Job: Take the line that contains "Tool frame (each" and all lines after it, up to and including the last line of the data, and write them out exactly; nothing else belongs in the answer.
- - - - - - -
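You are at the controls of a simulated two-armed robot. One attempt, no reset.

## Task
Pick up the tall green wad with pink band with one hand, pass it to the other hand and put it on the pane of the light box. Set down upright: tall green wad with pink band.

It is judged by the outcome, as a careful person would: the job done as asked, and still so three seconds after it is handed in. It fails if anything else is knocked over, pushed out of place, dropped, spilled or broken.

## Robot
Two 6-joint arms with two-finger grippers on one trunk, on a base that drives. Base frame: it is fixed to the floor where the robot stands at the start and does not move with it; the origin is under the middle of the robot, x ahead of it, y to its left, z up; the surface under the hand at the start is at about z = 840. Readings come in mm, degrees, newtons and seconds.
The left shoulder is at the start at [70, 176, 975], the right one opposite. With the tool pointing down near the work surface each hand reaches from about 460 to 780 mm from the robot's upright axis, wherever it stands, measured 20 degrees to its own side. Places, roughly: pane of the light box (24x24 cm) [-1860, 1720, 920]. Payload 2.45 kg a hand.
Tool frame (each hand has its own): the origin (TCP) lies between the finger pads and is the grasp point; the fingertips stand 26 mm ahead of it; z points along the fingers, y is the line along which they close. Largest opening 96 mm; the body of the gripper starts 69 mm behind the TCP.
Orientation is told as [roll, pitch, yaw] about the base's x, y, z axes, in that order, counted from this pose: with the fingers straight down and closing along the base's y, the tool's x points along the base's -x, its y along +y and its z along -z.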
- - - - - - -
Reply:
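Tool frame (each hand has its own): the origin (TCP) lies between the finger pads and is the grasp point; the fingertips stand 26 mm ahead of it; z points along the fingers, y is the line along which they close. Largest opening 96 mm; the body of the gripper starts 69 mm behind the TCP.
Orientation is told as [roll, pitch, yaw] about the base's x, y, z axes, in that order, counted from this pose: with the fingers straight down and closing along the base's y, the tool's x points along the base's -x, its y along +y and its z along -z.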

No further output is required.